### [Exercise goal]
Retype the listing that follows, word for word. Use a Markdown table whose columns are Position (a running number) and Text (the line), and skip blank lines.

** start **

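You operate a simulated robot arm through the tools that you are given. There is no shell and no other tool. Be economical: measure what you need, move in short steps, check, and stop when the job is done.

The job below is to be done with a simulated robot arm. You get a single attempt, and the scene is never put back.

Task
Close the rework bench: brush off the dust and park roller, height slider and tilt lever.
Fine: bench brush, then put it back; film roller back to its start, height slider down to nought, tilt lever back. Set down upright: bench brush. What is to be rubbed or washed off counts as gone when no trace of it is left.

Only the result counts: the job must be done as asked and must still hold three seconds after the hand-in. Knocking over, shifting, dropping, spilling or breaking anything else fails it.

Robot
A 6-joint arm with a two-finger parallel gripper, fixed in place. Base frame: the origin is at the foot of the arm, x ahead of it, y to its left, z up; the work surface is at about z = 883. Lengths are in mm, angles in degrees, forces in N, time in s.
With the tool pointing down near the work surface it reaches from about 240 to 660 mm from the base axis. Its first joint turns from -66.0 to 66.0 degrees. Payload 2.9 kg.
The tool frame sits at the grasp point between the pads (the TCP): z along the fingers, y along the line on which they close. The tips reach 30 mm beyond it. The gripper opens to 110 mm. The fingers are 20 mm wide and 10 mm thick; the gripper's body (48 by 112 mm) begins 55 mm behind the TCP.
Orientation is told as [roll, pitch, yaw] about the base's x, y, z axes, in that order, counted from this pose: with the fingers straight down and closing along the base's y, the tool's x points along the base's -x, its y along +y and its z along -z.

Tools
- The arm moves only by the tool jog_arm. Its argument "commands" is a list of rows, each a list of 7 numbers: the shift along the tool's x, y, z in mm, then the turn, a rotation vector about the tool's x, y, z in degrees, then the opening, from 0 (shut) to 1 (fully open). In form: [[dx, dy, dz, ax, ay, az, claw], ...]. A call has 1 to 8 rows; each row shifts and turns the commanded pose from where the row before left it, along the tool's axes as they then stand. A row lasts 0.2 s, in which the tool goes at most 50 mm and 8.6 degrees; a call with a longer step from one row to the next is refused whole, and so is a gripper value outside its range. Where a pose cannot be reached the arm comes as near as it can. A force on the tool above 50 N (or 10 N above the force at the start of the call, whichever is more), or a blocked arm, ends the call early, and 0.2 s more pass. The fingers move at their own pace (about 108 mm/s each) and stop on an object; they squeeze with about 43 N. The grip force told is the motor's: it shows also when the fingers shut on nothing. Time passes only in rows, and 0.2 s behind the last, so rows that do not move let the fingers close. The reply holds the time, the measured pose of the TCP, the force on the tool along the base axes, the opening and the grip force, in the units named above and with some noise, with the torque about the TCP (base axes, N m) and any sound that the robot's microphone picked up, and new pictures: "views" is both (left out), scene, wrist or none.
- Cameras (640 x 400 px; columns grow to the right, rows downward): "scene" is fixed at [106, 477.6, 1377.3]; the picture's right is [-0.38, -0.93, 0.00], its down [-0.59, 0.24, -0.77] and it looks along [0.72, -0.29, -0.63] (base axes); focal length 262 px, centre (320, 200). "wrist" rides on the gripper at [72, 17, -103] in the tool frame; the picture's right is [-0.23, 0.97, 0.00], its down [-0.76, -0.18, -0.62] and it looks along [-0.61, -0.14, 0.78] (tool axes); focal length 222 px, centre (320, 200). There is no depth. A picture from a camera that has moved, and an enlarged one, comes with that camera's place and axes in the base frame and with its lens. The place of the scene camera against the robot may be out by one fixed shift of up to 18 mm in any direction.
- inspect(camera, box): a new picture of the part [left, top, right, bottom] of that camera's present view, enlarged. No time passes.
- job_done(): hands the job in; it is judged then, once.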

** end **

### [In response]
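| Position | Text |
|---|---|
| 1 | You operate a simulated robot arm through the tools that you are given. There is no shell and no other tool. Be economical: measure what you need, move in short steps, check, and stop when the job is done. |
| 2 | The job below is to be done with a simulated robot arm. You get a single attempt, and the scene is never put back. |
| 3 | Task |
| 4 | Close the rework bench: brush off the dust and park roller, height slider and tilt lever. |
| 5 | Fine: bench brush, then put it back; film roller back to its start, height slider down to nought, tilt lever back. Set down upright: bench brush. What is to be rubbed or washed off counts as gone when no trace of it is left. |
| 6 | Only the result counts: the job must be done as asked and must still hold three seconds after the hand-in. Knocking over, shifting, dropping, spilling or breaking anything else fails it. |
| 7 | Robot |
| 8 | A 6-joint arm with a two-finger parallel gripper, fixed in place. Base frame: the origin is at the foot of the arm, x ahead of it, y to its left, z up; the work surface is at about z = 883. Lengths are in mm, angles in degrees, forces in N, time in s. |
| 9 | With the tool pointing down near the work surface it reaches from about 240 to 660 mm from the base axis. Its first joint turns from -66.0 to 66.0 degrees. Payload 2.9 kg. |
| 10 | The tool frame sits at the grasp point between the pads (the TCP): z along the fingers, y along the line on which they close. The tips reach 30 mm beyond it. The gripper opens to 110 mm. The fingers are 20 mm wide and 10 mm thick; the gripper's body (48 by 112 mm) begins 55 mm behind the TCP. |
| 11 | Orientation is told as [roll, pitch, yaw] about the base's x, y, z axes, in that order, counted from this pose: with the fingers straight down and closing along the base's y, the tool's x points along the base's -x, its y along +y and its z along -z. |
| 12 | Tools |
| 13 | - The arm moves only by the tool jog_arm. Its argument "commands" is a list of rows, each a list of 7 numbers: the shift along the tool's x, y, z in mm, then the turn, a rotation vector about the tool's x, y, z in degrees, then the opening, from 0 (shut) to 1 (fully open). In form: [[dx, dy, dz, ax, ay, az, claw], ...]. A call has 1 to 8 rows; each row shifts and turns the commanded pose from where the row before left it, along the tool's axes as they then stand. A row lasts 0.2 s, in which the tool goes at most 50 mm and 8.6 degrees; a call with a longer step from one row to the next is refused whole, and so is a gripper value outside its range. Where a pose cannot be reached the arm comes as near as it can. A force on the tool above 50 N (or 10 N above the force at the start of the call, whichever is more), or a blocked arm, ends the call early, and 0.2 s more pass. The fingers move at their own pace (about 108 mm/s each) and stop on an object; they squeeze with about 43 N. The grip force told is the motor's: it shows also when the fingers shut on nothing. Time passes only in rows, and 0.2 s behind the last, so rows that do not move let the fingers close. The reply holds the time, the measured pose of the TCP, the force on the tool along the base axes, the opening and the grip force, in the units named above and with some noise, with the torque about the TCP (base axes, N m) and any sound that the robot's microphone picked up, and new pictures: "views" is both (left out), scene, wrist or none. |
| 14 | - Cameras (640 x 400 px; columns grow to the right, rows downward): "scene" is fixed at [106, 477.6, 1377.3]; the picture's right is [-0.38, -0.93, 0.00], its down [-0.59, 0.24, -0.77] and it looks along [0.72, -0.29, -0.63] (base axes); focal length 262 px, centre (320, 200). "wrist" rides on the gripper at [72, 17, -103] in the tool frame; the picture's right is [-0.23, 0.97, 0.00], its down [-0.76, -0.18, -0.62] and it looks along [-0.61, -0.14, 0.78] (tool axes); focal length 222 px, centre (320, 200). There is no depth. A picture from a camera that has moved, and an enlarged one, comes with that camera's place and axes in the base frame and with its lens. The place of the scene camera against the robot may be out by one fixed shift of up to 18 mm in any direction. |
| 15 | - inspect(camera, box): a new picture of the part [left, top, right, bottom] of that camera's present view, enlarged. No time passes. |
| 16 | - job_done(): hands the job in; it is judged then, once. |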